I have a number of characters n. I want to sample(randomly) from all possible permutations of these n characters, say m samples.

what i did so far works up to n=10 chars, but i need it to work for n=40 chars:


n=10 #nr of characters to be permuted. currently works for 10 max

seq_to_permute = np.arange(1,n+1) #creating the "chars" to be permuted

rand_list = list(permutations(seq_to_permute)) #storing all possible permutations in list->throws MemoryError

# need to sample many times from the rand_list
perm_samples = []
for i in range (1000):
    perm_samples.append(rand_list[random.randint(0, len(rand_list)-1)])

When i try the above code with n=40 then i get memory error, as I am storing all possible permutations in a list to sample from it. From reading around I understood that it is not possible to not have memory errors when storing the list of all permutations. So according to this answer (Prevent memory error in itertools.permutation) i created an iterator from permutation module, which as I understand doesnt store all possible permutations in memory. Then tried to sample from there but I am still getting the memory error:


seq_to_permute = np.arange(1,n+1) #creating the "chars" to be permuted
print(seq_to_permute)
# rand_list = list(permutations(seq_to_permute)) throws memory error when u store them all

perm_iterator = itertools.permutations(seq_to_permute)

# need to sample many times from the rand_list
perm_samples = []

perm_samples = (random.sample(list(perm_iterator), 5))

any help on how to randomly sample some permutations of characters without storing all possible permutations would be greatly appreciated


Solution

  • you can predetermine the samples you want to take if you know their total number, from Get the total number of permutations in python

    then construct the list of samples that you want to keep.

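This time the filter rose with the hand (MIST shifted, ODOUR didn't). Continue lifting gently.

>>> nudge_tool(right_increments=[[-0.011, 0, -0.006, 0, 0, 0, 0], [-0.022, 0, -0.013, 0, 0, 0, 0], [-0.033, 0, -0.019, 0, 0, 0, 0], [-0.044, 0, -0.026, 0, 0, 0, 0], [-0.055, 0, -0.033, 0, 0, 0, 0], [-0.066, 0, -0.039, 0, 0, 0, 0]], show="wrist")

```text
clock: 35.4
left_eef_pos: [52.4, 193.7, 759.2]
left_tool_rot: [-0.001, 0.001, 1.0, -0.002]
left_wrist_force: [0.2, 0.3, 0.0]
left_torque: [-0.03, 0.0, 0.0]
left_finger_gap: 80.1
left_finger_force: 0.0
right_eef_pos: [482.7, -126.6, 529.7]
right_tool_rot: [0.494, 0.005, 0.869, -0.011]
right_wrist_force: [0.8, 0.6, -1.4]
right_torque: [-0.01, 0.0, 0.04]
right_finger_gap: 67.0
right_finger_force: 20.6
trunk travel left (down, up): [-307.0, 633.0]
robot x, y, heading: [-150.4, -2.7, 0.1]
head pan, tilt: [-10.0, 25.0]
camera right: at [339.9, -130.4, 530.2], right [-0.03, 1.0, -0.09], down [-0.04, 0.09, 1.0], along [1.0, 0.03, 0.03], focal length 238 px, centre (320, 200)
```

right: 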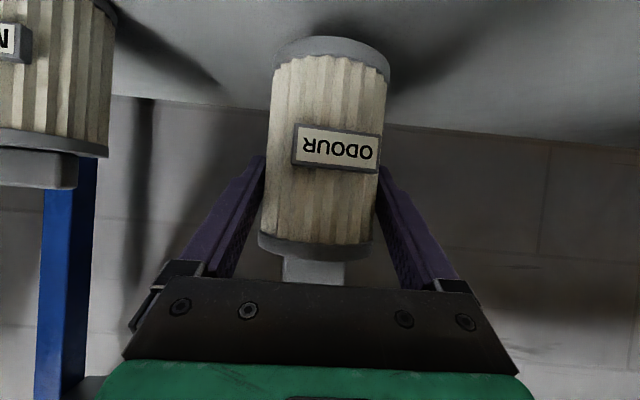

    from math import factorial
    import random
    import numpy as np
    import itertools
    def nPr(n, r):
        return int(factorial(n)/factorial(n-r))
    
    n = 10
    
    seq_to_permute = np.arange(1,n+1) #creating the "chars" to be permuted
    print(seq_to_permute)
    
    perm_iterator = itertools.permutations(seq_to_permute)
    
    seq_to_permute_length = nPr(n,n)  # precompute the length using maths
    print(f"searching {seq_to_permute_length} samples")
    
    # precompute the indicies to take
    indicies = []
    for i in range(1000):
        indicies.append(random.randint(0, seq_to_permute_length-1))
    indicies = set(indicies)  # for some performance gain
    
    # take the needed indicies
    picked_samples = []
    for i, number in enumerate(perm_iterator):
        if i in indicies:
            picked_samples.append(number)
    print(picked_samples)
    
    # # faster path https://stackoverflow.com/a/54027494/15649230
    # picked_samples = []
    # for idx in indicies:
    #     elements = []
    #     for j in range(len(seq_to_permute)):
    #         elements.append(elt(len(seq_to_permute),idx,j))
    #     picked_samples.append(seq_to_permute[elements])
    

    since the number of permutations grows as the factorial of n you need until the end of eternity to calculate the permutations on 40 elements, so instead we know that we are randomly and uniformly sampling permutations of 40 elements, so we can just randomly permute the array and be done with it.

    import numpy as np
    
    n = 40
    
    seq_to_permute = np.arange(1,n+1) #creating the "chars" to be permuted
    print(seq_to_permute)
    
    results = []  # store result in set() to avoid duplicates
    while len(results) < 1000:
        results.append(tuple(seq_to_permute[np.random.permutation(n)]))
    print(results)
    

    another way would be to calculate the i'th permutation of an array, by dividing i into n binary numbers and computing the i'th permutation directly, but that's just a longer way to the same result, and would be similar to this answer How to get the ith element of the nth permutation of a sequence directly (without any recursivity)?